They got tired of tracking and trying to capture the cat... This was after
1 week! I remember reading a report many years ago about a black panther
which evaded capture for 3 months. They did not kill it but eventually
captured it by cornering it in a storm drain!
Here is a blurb about a liger...

From Wikipedia
The liger is a cross between a male lion and a female tiger. It is therefore a member of genus panthera. It looks like a giant lion, with diffused tiger stripes. Like tigers (and unlike lions), ligers like swimming.
A tigon is the cross between a male tiger and a female lion.
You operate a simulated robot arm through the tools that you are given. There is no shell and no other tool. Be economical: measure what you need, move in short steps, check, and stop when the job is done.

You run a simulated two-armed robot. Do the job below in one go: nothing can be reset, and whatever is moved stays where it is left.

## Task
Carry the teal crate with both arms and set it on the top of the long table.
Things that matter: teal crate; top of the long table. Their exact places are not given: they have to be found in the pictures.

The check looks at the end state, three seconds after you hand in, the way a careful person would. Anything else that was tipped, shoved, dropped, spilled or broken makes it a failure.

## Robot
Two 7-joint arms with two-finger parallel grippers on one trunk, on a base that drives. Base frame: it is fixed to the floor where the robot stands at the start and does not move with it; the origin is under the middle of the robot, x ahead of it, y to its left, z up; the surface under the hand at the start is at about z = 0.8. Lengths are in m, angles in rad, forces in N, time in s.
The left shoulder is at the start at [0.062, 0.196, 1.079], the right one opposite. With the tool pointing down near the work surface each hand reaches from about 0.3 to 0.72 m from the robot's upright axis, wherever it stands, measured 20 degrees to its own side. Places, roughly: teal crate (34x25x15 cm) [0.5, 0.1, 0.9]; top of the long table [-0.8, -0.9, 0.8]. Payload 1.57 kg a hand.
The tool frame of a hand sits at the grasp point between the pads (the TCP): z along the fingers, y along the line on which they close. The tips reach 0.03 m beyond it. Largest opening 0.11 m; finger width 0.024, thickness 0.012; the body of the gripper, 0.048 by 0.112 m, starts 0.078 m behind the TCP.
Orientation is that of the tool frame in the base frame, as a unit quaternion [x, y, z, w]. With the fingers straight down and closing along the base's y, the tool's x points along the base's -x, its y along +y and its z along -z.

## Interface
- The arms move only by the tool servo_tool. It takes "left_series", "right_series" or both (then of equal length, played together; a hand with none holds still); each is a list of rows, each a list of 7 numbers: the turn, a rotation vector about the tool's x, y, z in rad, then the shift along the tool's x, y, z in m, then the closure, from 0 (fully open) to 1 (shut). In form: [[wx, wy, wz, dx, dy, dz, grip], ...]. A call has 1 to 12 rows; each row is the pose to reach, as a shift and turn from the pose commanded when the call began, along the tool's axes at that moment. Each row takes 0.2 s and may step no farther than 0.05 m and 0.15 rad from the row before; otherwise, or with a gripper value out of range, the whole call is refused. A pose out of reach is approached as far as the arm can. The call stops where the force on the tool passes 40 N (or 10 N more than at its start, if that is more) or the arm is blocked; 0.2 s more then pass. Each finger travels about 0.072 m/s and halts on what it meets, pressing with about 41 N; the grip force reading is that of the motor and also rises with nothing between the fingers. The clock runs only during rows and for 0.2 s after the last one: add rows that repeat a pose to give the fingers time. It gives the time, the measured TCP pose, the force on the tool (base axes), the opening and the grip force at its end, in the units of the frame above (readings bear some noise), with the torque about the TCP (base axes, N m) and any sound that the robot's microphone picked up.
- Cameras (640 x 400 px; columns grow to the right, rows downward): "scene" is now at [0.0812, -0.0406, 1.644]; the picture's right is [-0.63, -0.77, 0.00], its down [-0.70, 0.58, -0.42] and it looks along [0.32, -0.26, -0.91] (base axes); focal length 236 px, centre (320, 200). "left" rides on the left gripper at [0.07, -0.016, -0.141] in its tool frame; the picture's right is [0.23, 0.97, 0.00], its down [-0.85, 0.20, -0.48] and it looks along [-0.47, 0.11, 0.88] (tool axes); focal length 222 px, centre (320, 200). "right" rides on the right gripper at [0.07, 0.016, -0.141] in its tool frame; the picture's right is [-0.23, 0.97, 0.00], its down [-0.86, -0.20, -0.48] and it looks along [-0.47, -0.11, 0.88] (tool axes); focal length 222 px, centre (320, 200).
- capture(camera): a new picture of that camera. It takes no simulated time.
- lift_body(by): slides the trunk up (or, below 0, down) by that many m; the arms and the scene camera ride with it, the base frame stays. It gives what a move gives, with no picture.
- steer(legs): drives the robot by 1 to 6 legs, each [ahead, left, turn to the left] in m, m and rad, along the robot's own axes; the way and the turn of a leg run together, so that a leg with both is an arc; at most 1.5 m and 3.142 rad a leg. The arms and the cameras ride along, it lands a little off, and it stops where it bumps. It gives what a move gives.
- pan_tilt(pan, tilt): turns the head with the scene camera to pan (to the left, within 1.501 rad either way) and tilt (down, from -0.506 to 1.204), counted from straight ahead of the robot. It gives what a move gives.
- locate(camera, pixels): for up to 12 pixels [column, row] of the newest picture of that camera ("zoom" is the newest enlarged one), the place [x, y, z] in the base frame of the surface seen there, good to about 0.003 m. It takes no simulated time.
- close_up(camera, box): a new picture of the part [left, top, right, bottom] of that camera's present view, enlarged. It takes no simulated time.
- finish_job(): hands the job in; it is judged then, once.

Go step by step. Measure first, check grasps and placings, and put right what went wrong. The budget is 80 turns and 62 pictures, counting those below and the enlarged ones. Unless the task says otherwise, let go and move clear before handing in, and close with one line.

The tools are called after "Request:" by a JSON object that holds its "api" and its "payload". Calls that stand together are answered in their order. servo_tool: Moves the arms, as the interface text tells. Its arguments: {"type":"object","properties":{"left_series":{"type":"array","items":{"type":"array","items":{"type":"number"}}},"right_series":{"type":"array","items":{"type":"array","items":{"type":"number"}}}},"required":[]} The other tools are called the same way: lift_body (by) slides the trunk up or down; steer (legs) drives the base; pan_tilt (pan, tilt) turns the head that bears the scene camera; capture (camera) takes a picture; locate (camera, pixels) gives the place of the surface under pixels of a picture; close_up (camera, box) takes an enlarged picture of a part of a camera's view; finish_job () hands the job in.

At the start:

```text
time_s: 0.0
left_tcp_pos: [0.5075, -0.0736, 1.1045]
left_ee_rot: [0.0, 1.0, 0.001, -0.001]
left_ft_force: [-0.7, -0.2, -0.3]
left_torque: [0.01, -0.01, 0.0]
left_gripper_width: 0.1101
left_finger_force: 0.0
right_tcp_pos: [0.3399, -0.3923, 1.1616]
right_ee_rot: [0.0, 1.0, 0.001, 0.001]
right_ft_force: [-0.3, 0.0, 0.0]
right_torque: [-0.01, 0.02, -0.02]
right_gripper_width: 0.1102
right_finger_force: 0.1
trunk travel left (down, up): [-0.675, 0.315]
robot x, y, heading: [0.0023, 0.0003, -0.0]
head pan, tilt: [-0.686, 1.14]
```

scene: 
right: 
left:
Known ligers exist due to human influence, either by deliberate human intervention, or by humans putting lions and tigers in enclosed spaces together. In natural conditions tigers and lions generally do not inhabit the same territory - the two species coexist in the wild today only in the Gir forest of India although their respective ranges used to intersect in Persia, China and perhaps also Beringia. Even where they do coexist, there have been no confirmed reports of interbreeding, though there are long-standing claims that this has happened.
Ligers grow much larger than tigers or lions. This is because female lions and male tigers transmit a growth-inhibiting gene to their descendants. Being the offspring of a male lion and female tiger, the liger does not have the growth-inhibiting gene and grows much more. They will grow constantly through their lifespan until their bodies cannot sustain their size anymore. picture
The liger featured in the photograph is called Hobbs and lives at Sierra Safari Zoo. He is the offspring of an African lion and a Bengal tigress. The staff say, "He roars like a lion and swims like a tiger. He's definitely all cat. He likes to play, and for all his incredible bulk he moves just as silently as any other cat." He is estimated to weigh about 450 kilograms (about 1000 pounds), about twice the average for male Siberian tigers, the largest non-extinct naturally occurring member of family Felidae.
Most ligers are sterile, but not all.